There is no occasion to be surprised at the revamping of these words into Greek.4 The fact is that countless other words went forth in company with those who migrated from Greece, and persist even to this day as strangers in strange lands; and, when the poetic art would recall some of these into use, those who speak of such words as strange or unusual falsely accuse it of using barbarisms. Moreover, they record that in the so-called books of Hermes it is written in regard to the sacred names that they call the power which is assigned to direct the revolution of the Sun Horus, but the Greeks call it Apollo ; and the power assigned to the wind some call Osiris and others [p. 147] Serapis, and Sothis in Egyptian signifies ‘pregnancy’ (caesis) or ‘to be pregnant’ (cyein) : therefore in Greek, with a change of accent,5 the star is called the Dog-star (Cyon), which they regard as the special star of Isis.6 Least of all is there any need of being very eager in learning about these names.
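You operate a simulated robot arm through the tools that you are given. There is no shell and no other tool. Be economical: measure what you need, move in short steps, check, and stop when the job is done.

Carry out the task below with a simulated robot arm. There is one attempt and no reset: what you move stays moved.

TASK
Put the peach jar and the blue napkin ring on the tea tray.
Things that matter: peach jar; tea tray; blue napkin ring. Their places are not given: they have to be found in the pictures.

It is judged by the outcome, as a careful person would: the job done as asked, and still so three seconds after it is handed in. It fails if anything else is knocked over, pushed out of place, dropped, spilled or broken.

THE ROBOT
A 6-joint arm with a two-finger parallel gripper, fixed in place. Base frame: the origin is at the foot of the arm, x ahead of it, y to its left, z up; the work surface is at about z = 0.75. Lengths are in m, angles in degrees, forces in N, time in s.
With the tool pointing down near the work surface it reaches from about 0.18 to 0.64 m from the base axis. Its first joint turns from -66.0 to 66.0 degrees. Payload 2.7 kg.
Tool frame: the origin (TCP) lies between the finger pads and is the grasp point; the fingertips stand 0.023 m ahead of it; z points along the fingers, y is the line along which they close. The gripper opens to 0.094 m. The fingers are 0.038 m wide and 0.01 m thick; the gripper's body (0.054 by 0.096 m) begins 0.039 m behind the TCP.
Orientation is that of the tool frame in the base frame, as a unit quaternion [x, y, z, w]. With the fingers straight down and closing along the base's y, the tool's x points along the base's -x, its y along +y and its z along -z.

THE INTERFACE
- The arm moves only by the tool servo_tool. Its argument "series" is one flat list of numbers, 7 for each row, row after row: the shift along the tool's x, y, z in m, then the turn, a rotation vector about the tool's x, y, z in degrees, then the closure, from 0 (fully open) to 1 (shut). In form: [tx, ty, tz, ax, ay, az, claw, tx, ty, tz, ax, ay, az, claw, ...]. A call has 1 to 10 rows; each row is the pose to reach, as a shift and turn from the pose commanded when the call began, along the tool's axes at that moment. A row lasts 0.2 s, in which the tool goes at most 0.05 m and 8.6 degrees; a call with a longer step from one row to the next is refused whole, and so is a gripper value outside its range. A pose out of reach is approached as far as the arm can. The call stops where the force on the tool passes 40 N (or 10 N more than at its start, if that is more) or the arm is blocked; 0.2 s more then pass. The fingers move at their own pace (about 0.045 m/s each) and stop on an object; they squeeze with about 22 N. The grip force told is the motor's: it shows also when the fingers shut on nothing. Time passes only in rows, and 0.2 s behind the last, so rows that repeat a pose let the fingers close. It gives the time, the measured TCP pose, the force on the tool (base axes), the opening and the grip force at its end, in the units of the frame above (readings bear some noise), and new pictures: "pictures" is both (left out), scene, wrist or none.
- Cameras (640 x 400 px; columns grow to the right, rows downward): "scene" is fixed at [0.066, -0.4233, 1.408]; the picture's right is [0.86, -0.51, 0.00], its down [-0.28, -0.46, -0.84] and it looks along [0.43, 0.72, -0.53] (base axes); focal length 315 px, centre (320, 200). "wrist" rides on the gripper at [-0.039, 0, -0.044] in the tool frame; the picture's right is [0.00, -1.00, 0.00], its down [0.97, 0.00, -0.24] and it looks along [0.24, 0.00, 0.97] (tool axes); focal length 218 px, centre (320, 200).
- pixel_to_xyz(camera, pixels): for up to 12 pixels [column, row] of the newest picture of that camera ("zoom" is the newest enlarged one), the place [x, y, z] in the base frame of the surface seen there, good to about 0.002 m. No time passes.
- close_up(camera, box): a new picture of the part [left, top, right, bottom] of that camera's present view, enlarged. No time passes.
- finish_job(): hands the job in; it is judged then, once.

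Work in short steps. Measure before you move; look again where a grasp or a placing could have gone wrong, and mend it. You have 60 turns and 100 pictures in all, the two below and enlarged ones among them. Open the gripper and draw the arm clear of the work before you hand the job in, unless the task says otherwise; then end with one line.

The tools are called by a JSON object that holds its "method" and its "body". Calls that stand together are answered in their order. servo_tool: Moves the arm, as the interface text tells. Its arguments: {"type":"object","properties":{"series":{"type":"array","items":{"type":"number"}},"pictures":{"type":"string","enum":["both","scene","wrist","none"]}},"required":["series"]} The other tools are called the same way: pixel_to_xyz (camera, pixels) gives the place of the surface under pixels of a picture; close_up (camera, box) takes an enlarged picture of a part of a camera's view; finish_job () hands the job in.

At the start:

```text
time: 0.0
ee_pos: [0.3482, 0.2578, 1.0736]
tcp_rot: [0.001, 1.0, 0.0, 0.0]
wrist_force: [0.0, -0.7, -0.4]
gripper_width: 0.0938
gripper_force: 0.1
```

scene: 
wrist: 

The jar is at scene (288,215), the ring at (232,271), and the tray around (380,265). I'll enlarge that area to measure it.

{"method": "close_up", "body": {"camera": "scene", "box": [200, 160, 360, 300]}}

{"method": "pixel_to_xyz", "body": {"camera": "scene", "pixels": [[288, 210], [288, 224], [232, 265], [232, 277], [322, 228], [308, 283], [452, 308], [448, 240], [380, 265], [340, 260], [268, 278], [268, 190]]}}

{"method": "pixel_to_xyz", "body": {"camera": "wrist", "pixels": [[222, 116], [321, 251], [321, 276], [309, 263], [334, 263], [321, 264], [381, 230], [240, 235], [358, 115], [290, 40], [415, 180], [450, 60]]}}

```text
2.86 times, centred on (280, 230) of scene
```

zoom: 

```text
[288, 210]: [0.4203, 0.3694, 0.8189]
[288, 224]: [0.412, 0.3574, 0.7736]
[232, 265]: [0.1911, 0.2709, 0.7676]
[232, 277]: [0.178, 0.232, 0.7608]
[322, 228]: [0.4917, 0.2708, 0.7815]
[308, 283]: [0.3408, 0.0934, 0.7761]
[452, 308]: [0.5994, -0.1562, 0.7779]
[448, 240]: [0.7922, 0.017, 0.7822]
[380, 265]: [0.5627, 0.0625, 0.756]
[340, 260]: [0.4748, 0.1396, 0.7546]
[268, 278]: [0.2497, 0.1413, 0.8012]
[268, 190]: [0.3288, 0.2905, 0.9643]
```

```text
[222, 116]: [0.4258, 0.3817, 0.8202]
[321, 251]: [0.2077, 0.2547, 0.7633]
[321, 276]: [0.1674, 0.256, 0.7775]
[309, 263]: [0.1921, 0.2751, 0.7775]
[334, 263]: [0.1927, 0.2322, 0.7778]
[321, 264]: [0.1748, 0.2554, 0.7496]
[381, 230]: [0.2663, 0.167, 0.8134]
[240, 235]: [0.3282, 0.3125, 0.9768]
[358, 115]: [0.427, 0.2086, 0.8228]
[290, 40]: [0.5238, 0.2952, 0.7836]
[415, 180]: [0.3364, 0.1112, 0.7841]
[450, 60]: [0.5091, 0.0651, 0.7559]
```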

However, I would rather make a concession to the Egyptians in regard to Serapis than in regard to Osiris ; for I regard Serapis as foreign, but Osiris as Greek, and both as belonging to one god and one power.

1 Cf. 382 e, infra.

2 Porphyry in Eusebius, Praepar. Evang. iii. 11. 2.

3 Cf. 368 e, supra.

4 Cf. 362 d-e, supra.

5 Plutarch attempts to connect κύων, ‘dog,’ with κυῶν, the present participle of κυῶ, ‘to be pregnant.’

6 Cf. 359 c-e and 365 f, supra.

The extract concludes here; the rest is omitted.